The information on the coordination of the metal ions in the nanocrystals was obtained from the Raman spectroscopy. CoFe2O4 also has the inverse spinel structure like Fe3O4 with cubic symmetry.21–23 According to previous studies, the low-frequency vibrations (below 600 cm−1) are attributed to the motion of oxygen around the octahedral lattice site whereas the higher frequencies are attributed to oxygen around tetrahedral sites.24 In this work, the intense band in the Raman spectra at 682 cm−1 is characteristic of the tetrahedral site and the band at 470 cm−1 is due to Co2+ at octahedral sites (Fig. 3).

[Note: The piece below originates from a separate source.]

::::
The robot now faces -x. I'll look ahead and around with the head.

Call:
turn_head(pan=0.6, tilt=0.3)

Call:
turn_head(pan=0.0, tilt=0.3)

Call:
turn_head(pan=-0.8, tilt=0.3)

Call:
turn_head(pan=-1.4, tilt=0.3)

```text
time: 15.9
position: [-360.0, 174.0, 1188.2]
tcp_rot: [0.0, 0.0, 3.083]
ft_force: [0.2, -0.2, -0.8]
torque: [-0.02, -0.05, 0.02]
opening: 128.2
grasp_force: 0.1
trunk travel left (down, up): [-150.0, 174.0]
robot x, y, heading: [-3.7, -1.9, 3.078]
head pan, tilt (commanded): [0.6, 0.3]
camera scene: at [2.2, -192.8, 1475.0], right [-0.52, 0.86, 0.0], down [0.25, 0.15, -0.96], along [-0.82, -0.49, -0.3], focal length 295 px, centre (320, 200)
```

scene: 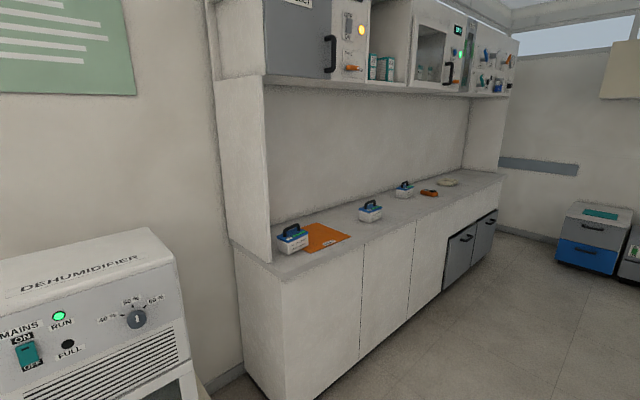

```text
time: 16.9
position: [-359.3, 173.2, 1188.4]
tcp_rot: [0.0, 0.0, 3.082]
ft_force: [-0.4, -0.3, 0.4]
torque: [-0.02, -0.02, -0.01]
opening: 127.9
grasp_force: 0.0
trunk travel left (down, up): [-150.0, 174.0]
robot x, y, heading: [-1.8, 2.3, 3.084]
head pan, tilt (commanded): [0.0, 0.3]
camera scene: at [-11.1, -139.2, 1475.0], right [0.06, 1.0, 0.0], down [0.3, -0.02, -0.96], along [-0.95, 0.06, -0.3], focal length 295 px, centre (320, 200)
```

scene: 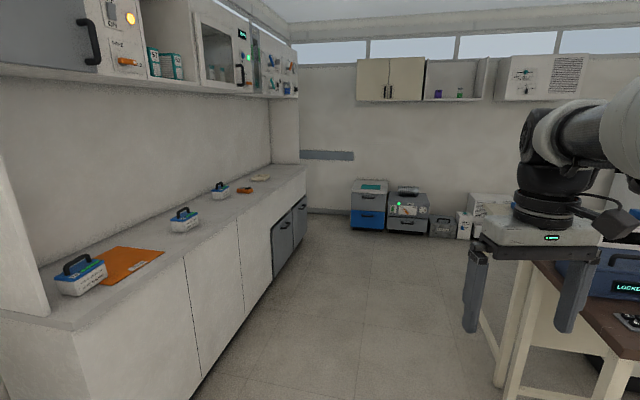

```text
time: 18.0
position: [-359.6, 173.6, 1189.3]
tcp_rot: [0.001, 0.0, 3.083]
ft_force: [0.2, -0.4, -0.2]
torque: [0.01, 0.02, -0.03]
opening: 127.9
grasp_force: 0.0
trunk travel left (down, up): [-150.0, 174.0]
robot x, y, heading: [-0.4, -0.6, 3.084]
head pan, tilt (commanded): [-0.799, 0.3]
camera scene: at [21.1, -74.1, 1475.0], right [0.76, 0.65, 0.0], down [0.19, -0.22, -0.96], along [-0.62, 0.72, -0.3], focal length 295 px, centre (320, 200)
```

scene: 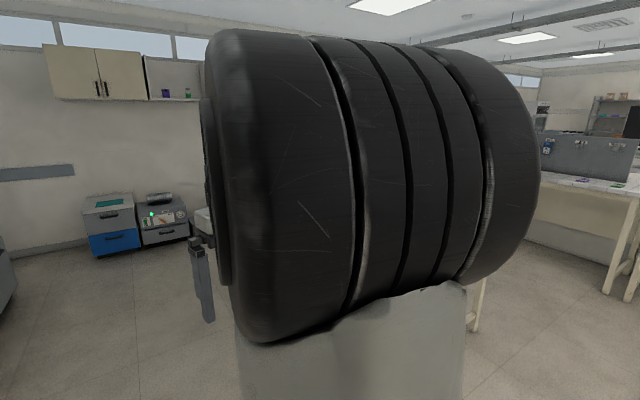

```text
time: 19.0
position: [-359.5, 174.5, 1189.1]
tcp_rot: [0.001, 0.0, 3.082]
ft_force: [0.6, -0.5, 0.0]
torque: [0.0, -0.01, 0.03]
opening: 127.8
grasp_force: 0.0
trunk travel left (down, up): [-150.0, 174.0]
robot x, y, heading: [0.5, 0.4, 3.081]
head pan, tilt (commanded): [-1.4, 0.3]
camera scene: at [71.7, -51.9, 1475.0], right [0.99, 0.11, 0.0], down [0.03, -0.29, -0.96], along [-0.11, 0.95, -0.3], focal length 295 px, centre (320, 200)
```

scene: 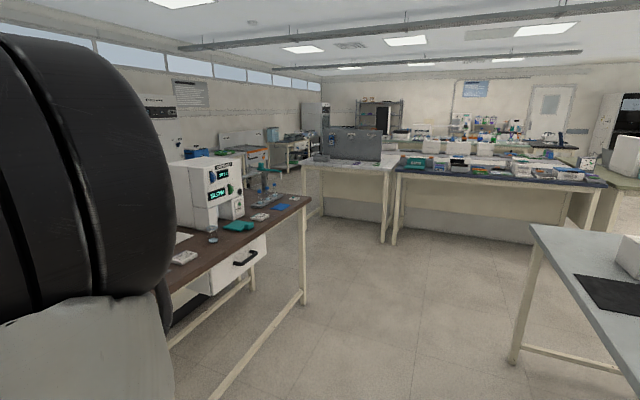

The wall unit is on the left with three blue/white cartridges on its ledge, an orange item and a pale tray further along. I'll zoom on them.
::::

Fig. 4(a) shows hysteresis loop of CoFe2O4 nanoparticles measured at 300 and 5 K, using an applied field of 5 T. The maximum coercivity of 5.0 kOe and a saturation magnetization of 73 emu/g were obtained at 300 K for the 40 nm particles (Fig. 1(c)). At 5 K, the coercivity of 17.7 kOe and saturation magnetization of 79.7 emu/g were obtained, which can be attributed to the increase in magnetocrystalline anisotropy at low temperatures. The value of squareness ratio (Mr/Ms) of 0.66 indicates that the system consists of randomly oriented equiaxial particles with cubic magnetocrystalline anisotropy. The presence of Co2+ ions on the octahedral sites of the spinel structure is the primary reason for the strong anisotropy of cobalt ferrite.25 Furthermore, the larger anisotropy in nanosized materials compared to bulk materials is expected due to the additional contributions from surface anisotropy and size-related effects.26 It has been reported that the critical size of single-domain CoFe2O4 particles is about 40 nm from both the high switching field obtained by the magnetic torque analysis and the relatively high coercive field obtained for CoFe2O4 particles.18 It is therefore expected that CoFe2O4 particles about 40 nm can have high coercivity. The method of synthesis applied in the present work favors good crystallinity and magnetic ordering, resulting in a high saturation magnetization. Fig. 4(b) shows the variation of coercivity and magnetization as a function of temperature. Both the coercivity and the magnetization for the 40 nm particle size (Fig. 1(c)) decreases with temperature.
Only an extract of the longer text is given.